I am a retired ipCop user from about 5 years ago. I had to resort to a little plastic box router since I was moving into an apartment. Now that I am back in a house, I wanted to move to a more robust solution (even though I'll probably use onloy 10% of pfSense's abilities). I asked a coworker is was still using ipcop and he pointed me to pfSense.

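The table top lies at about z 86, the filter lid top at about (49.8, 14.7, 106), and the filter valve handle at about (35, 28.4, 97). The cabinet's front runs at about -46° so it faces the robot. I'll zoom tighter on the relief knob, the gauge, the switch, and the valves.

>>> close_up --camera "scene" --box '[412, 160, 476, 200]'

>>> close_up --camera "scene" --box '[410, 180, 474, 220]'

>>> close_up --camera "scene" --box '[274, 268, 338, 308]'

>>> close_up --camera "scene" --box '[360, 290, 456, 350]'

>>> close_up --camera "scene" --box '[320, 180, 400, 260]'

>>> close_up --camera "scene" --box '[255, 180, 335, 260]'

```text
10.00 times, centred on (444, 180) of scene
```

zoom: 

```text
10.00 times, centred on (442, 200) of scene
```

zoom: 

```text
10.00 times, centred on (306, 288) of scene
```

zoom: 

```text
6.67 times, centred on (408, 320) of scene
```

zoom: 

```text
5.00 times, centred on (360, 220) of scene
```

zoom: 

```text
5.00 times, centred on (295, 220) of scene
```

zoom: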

So, my very basic question is this...
I just bought a Dell Poweredge 1750 (the specs are listed below). I plan on using pfSense in a very limited fashion...port forwarding, reserved IPs, etc. No VPN tunneling or the sort (not right now anyway). Also, I will not be running a DMZ so a 3rd NIC is not required. I just want to know (mainly from people who have experiece with the Poweredges) if there are any common pitfalls that I should be aware of with the 1750's...scsi, xeon, ECC memory, PSU, etc.? I have searched the forum for everything "poweredge" and nothing really jumped out.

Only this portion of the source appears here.